Perché ci sono cose ancestrali che non vanno riportate alla memoria spesso, vanno lasciate lì come quella cosa soffice e nascosta in un angolo di noi (nel cuore?) a cui si volge lo sguardo nei momenti estremi, nei momenti difficili, una di quelle immagini che fanno sì che si sciolga il cappio e si vada a mettere una zuppa sul fuoco.

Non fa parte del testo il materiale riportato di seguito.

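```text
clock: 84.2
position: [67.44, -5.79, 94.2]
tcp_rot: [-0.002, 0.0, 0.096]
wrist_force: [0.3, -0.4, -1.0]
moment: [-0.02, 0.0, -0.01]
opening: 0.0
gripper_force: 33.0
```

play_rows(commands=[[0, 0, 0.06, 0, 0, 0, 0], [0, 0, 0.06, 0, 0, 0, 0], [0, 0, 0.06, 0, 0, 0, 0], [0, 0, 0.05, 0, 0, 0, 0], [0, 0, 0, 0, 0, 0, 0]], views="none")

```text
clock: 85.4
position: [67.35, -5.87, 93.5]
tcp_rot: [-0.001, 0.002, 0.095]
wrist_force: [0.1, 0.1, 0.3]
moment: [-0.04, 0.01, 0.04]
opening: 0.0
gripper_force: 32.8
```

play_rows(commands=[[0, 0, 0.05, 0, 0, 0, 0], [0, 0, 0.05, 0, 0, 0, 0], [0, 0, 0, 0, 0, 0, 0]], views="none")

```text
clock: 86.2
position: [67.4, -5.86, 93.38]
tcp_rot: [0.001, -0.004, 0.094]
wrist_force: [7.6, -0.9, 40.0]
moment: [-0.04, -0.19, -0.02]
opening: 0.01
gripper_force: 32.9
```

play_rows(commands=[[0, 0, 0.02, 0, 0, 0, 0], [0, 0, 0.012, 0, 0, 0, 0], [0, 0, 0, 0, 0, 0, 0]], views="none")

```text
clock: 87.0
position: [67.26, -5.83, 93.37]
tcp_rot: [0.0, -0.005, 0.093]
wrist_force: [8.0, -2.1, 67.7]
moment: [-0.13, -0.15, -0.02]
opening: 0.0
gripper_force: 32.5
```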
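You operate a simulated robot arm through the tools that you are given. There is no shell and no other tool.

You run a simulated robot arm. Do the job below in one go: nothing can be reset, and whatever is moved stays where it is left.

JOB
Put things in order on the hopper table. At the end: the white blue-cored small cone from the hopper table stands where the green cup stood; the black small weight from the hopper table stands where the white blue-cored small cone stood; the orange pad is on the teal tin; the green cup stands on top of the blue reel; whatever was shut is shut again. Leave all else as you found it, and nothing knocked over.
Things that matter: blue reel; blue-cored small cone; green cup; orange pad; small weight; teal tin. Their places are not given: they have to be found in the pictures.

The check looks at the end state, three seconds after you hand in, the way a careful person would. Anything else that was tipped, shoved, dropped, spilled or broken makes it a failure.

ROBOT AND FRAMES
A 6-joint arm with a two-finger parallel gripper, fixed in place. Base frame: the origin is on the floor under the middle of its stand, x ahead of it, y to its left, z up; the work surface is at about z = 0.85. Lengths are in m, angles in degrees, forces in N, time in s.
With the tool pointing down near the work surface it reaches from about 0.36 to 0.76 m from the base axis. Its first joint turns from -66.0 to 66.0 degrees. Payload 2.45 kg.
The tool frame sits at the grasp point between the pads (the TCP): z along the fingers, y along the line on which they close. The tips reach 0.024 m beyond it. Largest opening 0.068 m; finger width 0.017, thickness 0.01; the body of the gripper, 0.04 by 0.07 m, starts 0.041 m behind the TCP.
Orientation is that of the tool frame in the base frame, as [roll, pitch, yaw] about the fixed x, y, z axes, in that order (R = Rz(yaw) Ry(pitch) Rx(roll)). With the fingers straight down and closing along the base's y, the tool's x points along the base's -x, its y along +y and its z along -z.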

Ed è l’immagine di te nonna che seduta in cucina, tra le ginocchia una pentola alta e robusta, con fatica mescoli l’impasto delle frittelle, di te che poi ne arrotoli un poco di impasto sul mestolo e con l’unghia lo fai precipitare nell’olio bollente, te che cambi l’olio spesso perché nessun tovagliolo conserverà traccia di unto, di te che le guardi una a una per decidere quale sia l’istante giusto per tirarle fuori di lì e posarle sul vassoio, e i vassoi con le montagnole di frittelle veneziane una sull’altra e tu che passi col setaccino dello zucchero a velo, l’odore nella cucina il sorriso di chi ce l’ha fatta un’altra volta, e io lì sullo sgabello schiena al termosifone che mi mangio l’impasto crudo rimasto nel fondo della pentola e tu che mi dici dài lascia stare ti fa male è crudo, guarda quante ne ho fatte!
Allora guardando quell’immagine, quando ancora la tua cucina aveva una luce che la inondava e le piastrelle dicevano di noi, allora capisco il perché io sia così orribilmente selettiva, solo certe frittelle di certi laboratori, mai frittelle solo perché le chiamano così.
C’è qualcosa di ancestrale che di fronte a una frittella mi porta alla tua fatica e alla tua soddisfazione come a qualcosa di inevitabile, imprescindibile, nel fare e nello scegliere le frittelle.
Nel fare e nello scegliere le cose della vita.